Quando li a história das três universitárias adultas mal-educadas que debocharam da colega de 45 anos, afirmando que ela já deveria estar aposentada e não ocupando espaço em sala de aula, duas perguntas, até meio primárias admito, me vieram à cabeça:
– O que teria levado as três gurias de Bauru – supostamente bem-informadas, já que alunas de curso superior – a tão equivocada atitude?
– Como teriam reagido os pais delas que, provavelmente, têm mais idade, ou estão na mesma faixa etária da ofendida?
Aí, conversando com meu teclado, concluímos que as estudantes protagonizaram quase um milagre comportamental. Voltaram às décadas de 50/60 do século passado e, em seguida, retornaram para este 2023…

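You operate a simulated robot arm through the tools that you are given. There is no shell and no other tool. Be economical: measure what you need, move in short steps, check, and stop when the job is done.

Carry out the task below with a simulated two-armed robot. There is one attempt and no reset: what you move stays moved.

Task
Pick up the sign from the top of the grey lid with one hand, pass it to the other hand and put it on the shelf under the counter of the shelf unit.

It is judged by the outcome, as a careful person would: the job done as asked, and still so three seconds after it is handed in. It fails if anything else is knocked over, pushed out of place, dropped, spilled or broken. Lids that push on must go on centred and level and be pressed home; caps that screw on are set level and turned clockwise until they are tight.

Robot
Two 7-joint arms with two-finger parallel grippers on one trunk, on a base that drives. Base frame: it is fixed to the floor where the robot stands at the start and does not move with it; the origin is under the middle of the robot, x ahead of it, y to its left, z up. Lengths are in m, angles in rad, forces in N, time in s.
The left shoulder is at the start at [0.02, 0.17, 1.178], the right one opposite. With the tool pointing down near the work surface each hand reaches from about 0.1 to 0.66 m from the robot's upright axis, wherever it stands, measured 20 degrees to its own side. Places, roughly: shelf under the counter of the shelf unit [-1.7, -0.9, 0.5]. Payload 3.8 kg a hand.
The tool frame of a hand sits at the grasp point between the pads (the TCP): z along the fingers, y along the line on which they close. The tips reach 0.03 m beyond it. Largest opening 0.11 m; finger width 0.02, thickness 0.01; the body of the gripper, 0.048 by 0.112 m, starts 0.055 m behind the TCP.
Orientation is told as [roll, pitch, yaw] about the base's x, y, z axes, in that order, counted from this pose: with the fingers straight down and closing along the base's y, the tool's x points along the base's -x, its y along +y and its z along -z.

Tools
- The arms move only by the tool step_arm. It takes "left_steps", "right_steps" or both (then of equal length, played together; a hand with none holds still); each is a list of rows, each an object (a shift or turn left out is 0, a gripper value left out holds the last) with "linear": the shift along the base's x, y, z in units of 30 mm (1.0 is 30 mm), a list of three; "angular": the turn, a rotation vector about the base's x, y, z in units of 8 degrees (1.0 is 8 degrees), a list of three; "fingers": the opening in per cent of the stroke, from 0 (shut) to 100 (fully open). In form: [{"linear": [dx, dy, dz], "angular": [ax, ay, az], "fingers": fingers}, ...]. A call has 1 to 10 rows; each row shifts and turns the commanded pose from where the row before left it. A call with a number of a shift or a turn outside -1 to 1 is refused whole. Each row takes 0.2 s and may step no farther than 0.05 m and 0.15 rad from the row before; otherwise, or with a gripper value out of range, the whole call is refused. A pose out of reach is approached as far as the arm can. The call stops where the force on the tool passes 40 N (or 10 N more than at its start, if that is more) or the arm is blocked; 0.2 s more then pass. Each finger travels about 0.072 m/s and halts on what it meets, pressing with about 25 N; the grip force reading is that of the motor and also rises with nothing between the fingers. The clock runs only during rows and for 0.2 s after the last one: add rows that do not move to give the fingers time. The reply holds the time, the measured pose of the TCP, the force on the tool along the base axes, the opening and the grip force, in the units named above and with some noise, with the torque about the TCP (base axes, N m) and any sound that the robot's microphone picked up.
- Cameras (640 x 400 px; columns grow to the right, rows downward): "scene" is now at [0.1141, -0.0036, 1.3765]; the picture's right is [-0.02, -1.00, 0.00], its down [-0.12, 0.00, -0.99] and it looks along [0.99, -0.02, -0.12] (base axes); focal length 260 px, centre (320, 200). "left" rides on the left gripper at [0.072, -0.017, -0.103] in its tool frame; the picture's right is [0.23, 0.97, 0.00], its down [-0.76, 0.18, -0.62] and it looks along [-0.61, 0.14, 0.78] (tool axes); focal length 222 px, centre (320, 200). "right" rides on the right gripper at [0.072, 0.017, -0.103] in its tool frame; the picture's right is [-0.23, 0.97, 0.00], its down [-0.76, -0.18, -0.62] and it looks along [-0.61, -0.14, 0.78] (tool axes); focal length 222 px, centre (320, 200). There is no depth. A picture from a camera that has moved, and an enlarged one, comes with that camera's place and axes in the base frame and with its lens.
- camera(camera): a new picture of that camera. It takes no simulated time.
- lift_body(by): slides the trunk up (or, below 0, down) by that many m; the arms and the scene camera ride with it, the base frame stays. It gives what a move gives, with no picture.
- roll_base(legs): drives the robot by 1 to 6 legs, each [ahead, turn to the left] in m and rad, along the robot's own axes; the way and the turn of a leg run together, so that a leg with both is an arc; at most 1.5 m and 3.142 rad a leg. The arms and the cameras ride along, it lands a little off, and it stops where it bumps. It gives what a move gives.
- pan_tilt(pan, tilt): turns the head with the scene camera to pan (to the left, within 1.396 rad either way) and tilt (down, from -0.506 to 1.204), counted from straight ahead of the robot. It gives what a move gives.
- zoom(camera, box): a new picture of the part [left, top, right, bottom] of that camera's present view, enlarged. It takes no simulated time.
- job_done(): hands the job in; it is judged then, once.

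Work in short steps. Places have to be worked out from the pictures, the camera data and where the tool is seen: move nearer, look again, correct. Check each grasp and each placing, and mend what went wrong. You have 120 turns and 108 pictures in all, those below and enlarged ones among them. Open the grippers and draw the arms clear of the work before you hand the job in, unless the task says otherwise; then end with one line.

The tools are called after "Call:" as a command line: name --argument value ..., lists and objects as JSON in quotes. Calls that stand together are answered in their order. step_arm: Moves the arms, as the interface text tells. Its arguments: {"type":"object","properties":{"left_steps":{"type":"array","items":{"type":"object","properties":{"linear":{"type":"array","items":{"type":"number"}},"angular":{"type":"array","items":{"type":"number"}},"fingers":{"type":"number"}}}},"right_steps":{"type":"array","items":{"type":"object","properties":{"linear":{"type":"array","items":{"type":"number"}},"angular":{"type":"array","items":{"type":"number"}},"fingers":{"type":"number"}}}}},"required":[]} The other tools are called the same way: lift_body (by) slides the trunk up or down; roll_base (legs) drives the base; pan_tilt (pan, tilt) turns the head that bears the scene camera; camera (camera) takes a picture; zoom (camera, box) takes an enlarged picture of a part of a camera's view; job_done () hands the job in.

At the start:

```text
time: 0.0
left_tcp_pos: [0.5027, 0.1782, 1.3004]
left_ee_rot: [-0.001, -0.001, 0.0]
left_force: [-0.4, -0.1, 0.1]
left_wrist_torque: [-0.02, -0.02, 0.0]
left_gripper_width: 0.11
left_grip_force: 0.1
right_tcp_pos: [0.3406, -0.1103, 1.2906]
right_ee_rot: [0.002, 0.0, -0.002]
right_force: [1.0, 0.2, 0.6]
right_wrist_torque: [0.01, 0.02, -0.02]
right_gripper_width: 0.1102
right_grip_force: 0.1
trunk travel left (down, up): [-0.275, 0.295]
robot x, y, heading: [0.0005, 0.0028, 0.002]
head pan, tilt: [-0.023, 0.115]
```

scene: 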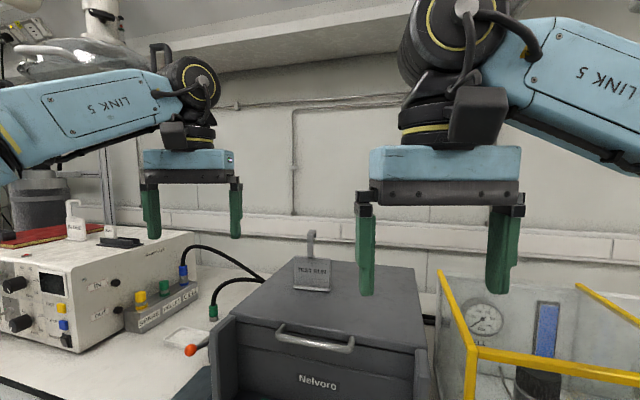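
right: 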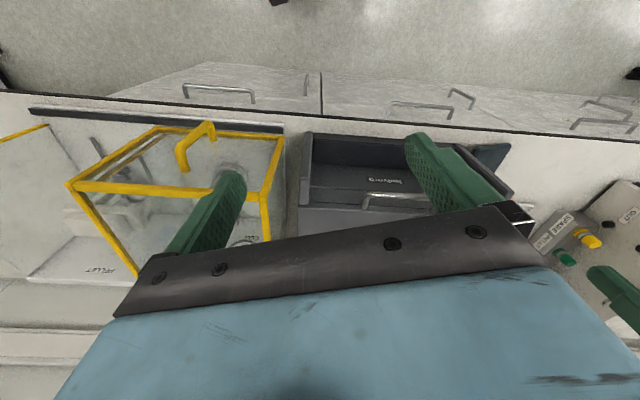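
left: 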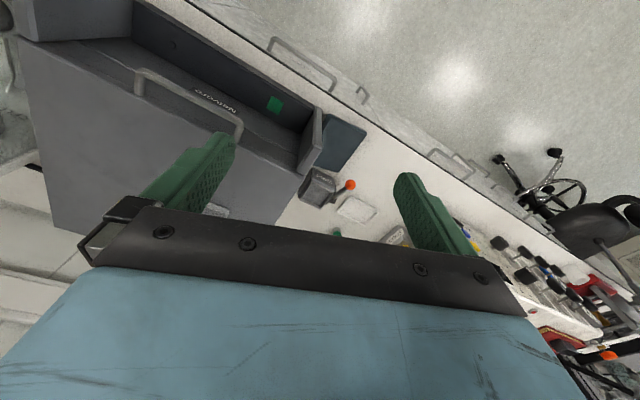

Assim, ó: ao considerar velha uma pessoa de 45 anos, as gurias de Bauru visitaram o tempo da vovó e do vovô, quando a expectativa de vida, por aqui, era de 50 anos e, portanto, quem chegava aos 45 era um idoso. Em seguida, diante da repercussão negativa do bullying, agem como as crianças birrentas deste século de telas e teclados. Trancam-se no quarto e ameaçam não voltar à faculdade…

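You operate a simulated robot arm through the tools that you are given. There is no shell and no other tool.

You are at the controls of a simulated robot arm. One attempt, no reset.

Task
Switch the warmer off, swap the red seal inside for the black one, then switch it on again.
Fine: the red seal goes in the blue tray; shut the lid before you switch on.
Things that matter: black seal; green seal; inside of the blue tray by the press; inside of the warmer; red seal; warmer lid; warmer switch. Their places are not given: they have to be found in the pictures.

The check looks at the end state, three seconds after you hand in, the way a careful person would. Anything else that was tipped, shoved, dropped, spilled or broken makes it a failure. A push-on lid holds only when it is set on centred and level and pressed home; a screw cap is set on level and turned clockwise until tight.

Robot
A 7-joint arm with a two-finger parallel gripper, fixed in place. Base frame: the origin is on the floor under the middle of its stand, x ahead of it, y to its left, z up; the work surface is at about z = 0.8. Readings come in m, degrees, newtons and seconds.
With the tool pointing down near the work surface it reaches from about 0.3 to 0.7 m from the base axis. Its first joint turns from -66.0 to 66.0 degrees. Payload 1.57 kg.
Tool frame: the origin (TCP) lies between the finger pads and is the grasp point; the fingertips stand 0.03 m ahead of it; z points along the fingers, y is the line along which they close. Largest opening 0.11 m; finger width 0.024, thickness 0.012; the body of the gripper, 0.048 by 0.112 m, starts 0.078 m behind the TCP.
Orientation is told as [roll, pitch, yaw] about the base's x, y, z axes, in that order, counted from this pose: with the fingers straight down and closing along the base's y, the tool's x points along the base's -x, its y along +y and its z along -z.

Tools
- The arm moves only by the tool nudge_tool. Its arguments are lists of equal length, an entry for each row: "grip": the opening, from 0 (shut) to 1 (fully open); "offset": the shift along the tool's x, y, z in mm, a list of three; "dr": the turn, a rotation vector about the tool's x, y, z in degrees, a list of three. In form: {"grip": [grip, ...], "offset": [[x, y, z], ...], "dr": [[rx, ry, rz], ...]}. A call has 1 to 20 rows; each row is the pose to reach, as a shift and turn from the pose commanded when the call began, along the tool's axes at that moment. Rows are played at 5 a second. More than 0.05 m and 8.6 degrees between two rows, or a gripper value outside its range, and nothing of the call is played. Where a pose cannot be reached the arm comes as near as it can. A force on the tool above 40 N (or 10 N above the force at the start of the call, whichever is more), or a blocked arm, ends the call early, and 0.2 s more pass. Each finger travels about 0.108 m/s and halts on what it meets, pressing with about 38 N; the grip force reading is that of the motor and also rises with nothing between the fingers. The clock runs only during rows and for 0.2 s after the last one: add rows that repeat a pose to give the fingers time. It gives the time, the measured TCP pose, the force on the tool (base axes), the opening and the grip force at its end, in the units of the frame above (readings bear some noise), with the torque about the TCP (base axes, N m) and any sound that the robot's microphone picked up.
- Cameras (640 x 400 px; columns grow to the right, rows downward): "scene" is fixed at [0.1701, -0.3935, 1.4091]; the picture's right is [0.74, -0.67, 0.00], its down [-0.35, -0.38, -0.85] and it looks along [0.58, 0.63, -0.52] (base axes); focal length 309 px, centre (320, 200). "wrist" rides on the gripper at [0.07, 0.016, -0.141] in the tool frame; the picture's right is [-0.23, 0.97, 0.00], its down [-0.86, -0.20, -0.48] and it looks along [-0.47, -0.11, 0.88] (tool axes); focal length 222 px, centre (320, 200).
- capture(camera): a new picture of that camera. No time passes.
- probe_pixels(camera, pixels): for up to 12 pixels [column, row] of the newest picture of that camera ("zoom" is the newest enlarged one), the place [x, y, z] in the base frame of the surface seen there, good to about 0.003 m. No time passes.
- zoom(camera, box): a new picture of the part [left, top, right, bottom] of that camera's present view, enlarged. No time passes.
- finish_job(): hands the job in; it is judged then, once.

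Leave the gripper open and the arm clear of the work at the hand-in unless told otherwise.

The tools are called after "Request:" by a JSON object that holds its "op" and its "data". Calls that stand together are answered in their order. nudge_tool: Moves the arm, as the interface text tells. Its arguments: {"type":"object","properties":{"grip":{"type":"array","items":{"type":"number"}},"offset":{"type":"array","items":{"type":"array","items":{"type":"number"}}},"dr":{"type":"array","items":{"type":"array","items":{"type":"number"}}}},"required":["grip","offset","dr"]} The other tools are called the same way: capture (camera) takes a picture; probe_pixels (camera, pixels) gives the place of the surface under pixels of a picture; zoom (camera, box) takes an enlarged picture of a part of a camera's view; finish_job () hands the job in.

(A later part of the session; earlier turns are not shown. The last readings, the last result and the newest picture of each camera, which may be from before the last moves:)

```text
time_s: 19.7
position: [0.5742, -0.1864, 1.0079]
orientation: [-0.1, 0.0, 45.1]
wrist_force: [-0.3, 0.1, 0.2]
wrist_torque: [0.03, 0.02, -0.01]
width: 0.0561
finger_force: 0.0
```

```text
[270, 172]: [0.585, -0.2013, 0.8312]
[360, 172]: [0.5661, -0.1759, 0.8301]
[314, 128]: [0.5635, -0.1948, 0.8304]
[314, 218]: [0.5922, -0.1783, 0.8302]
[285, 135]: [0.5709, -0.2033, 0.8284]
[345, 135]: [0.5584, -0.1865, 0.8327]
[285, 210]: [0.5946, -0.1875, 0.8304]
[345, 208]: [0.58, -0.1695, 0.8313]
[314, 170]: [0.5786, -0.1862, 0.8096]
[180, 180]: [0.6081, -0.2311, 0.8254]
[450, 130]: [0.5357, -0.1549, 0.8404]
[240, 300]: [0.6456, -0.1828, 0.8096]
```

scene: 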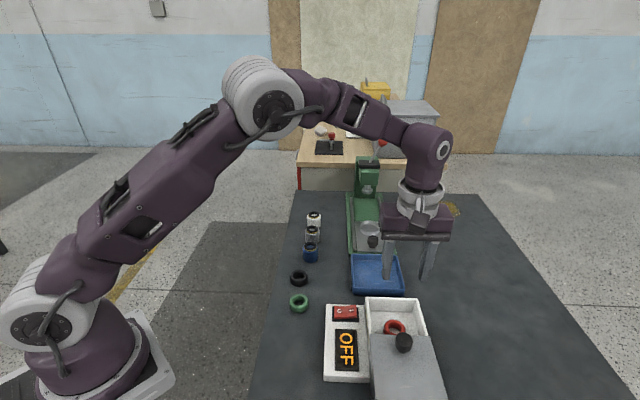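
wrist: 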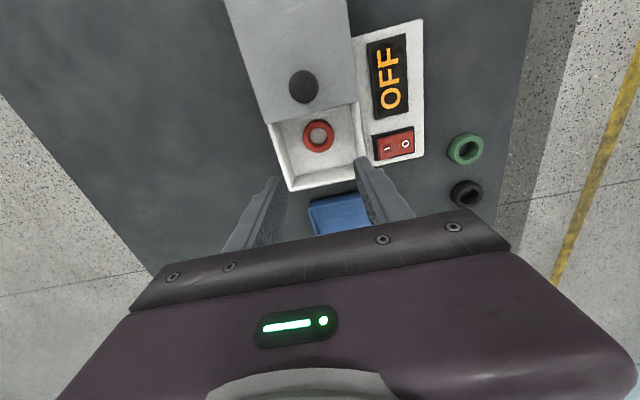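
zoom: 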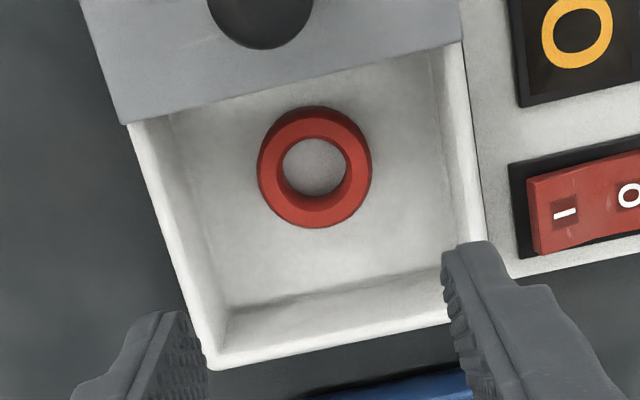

Mas o que leva três jovens a se comportar assim? Para mim, esse comportamento é produto da cultura da tela, do pouco relacionamento social e do excessivo relacionamento virtual. Hoje, as pessoas conversam mais com máquinas, do que com outras pessoas. Perguntam mais para assistentes virtuais, que para amigas, amigos reais, professores e até mesmo para os pais. Seus olhos e suas mãos olham e tocam mais em teclas e telas do que em outras mãos e outros olhos.

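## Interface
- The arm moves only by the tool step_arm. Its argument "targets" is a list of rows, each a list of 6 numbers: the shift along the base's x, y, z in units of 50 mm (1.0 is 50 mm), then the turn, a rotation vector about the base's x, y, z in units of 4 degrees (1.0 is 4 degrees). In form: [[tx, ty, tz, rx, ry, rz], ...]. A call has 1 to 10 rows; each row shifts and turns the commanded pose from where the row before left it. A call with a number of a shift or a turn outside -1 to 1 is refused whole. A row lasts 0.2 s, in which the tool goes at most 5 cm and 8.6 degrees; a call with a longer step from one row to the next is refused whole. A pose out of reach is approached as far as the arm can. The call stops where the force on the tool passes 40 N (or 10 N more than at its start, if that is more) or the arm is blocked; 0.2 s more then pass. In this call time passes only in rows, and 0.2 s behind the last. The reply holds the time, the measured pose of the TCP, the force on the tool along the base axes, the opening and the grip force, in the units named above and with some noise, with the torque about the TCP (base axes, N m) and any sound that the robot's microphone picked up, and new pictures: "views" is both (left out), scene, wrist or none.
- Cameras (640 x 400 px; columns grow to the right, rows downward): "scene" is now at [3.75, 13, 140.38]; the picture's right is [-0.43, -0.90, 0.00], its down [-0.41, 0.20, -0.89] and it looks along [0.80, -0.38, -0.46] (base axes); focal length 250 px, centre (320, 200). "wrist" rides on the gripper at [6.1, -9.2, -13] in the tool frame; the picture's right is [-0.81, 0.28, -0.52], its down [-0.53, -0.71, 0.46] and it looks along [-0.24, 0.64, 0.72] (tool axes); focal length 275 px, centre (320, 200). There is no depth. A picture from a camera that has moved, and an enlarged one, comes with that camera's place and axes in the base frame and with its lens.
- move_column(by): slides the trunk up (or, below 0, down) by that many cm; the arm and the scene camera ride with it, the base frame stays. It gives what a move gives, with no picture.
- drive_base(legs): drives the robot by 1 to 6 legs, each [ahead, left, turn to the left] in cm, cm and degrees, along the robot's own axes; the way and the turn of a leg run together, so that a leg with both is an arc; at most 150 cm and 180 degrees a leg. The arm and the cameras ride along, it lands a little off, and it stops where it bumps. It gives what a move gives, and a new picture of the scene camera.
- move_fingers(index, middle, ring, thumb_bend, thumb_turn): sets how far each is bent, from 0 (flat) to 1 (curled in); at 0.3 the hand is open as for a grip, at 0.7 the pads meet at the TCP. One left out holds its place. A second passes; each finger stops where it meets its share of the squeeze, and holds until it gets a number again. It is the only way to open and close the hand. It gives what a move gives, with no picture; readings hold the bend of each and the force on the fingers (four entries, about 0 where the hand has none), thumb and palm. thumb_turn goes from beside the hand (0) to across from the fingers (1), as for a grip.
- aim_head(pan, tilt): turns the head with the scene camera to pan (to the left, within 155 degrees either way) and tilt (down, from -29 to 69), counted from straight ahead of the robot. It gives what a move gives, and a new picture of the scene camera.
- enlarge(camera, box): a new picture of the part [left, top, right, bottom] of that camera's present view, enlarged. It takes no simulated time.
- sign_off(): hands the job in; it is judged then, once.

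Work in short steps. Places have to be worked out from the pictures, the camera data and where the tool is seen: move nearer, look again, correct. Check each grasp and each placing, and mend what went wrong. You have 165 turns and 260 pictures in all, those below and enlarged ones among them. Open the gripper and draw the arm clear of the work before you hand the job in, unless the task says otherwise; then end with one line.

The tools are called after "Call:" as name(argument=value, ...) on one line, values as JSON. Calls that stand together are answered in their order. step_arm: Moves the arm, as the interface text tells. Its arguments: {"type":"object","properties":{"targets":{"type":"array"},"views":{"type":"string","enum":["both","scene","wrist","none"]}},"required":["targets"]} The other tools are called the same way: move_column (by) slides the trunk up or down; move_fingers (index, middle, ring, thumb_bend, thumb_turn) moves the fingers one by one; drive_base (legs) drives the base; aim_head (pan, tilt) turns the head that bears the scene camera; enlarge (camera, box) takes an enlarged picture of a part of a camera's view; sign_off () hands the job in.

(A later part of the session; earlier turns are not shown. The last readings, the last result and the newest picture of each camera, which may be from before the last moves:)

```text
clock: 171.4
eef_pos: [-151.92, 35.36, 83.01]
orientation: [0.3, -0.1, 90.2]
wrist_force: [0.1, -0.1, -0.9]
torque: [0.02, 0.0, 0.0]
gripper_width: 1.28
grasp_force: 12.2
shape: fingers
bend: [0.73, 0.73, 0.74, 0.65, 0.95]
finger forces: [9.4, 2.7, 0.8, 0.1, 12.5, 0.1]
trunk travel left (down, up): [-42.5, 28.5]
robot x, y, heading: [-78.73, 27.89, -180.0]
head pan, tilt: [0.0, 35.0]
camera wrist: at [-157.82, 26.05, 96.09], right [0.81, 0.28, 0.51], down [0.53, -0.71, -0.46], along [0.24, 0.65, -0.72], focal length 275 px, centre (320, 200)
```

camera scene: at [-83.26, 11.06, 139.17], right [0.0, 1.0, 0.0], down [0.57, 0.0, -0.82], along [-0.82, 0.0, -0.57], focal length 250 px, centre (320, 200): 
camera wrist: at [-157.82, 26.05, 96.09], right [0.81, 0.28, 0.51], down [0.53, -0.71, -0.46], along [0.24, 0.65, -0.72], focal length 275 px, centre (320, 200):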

Não pessoal… não sou contra a tecnologia. Afinal, estou aqui, há horas, diante de uma tela e de um teclado tentando produzir algo, pelo menos, razoavelmente legível e que vai ocupar espaço na Internet. O que estou querendo dizer é que o que deveria ser ferramenta de construção de relacionamento, instrumento para semear empatia, plantar conhecimento, está virando máquina de demolição, vento que espalha poluição…
Voltemos ao caso das gurias de Bauru. A repercussão varia entre a condescendência dos que consideram as críticas às três agressoras meros mimimis dos politicamente corretos até ameaças físicas…Tudo nas redes, claro, via celular, tablet, PC, notebook, que ninguém tem tempo pra uma conversa olho no olho…
Como será que se sentiram, afinal, os pais diante do bullying praticado pelas filhas e da – talvez mais imatura ainda – decisão de não voltar à faculdade com a justificativa de que estão sendo ameaçadas? Abriram uma conversa para mostrar às gurias que a vida, fora das telas, nos faz responsáveis por aquilo que praticamos e que o isolamento as livraria dos olhares e comentários dos colegas, mas não do próprio olhar no espelho?
E a faculdade, aproveitou o episódio para promover um debate sobre o bom uso das redes sociais? Ou ficou só na nota divulgada para confirmar o afastamento das três agressoras, como a dizer aos pais e alunos que pagam mensalidades: pronto não tem mais bullying, fiquem tranquilos?
Se ficou só na nota, não cumpriu missões básicas das entidades de ensino, que é promover o relacionamento humano e, nestes tempos de inteligência artificial, mostrar que sem o cérebro humano não há vida nenhuma.
Antes de desligar meu notebook divido uma dúvida com você que veio até aqui: é possível criar bons cidadãos simplesmente equipando, escolas, crianças e adolescentes com bons computadores sem ter pais, gestores e professores preparados para mostrar que o ChatGPT e o, ainda em gestação, Bard não são criaturas capazes de raciocinar como nós e são, isso sim, criações de gente que usa o nosso raciocínio para ganhar muito dinheiro?
Eu, se fosse pai das gurias de Bauru, as levaria de volta à faculdade. Não pela orelha como fariam os meus avós, que isso, hoje, pode dar até cadeia, mas mostrando a elas que não dá para viver só nas telas e nas redes e que não há idade-limite para aprender.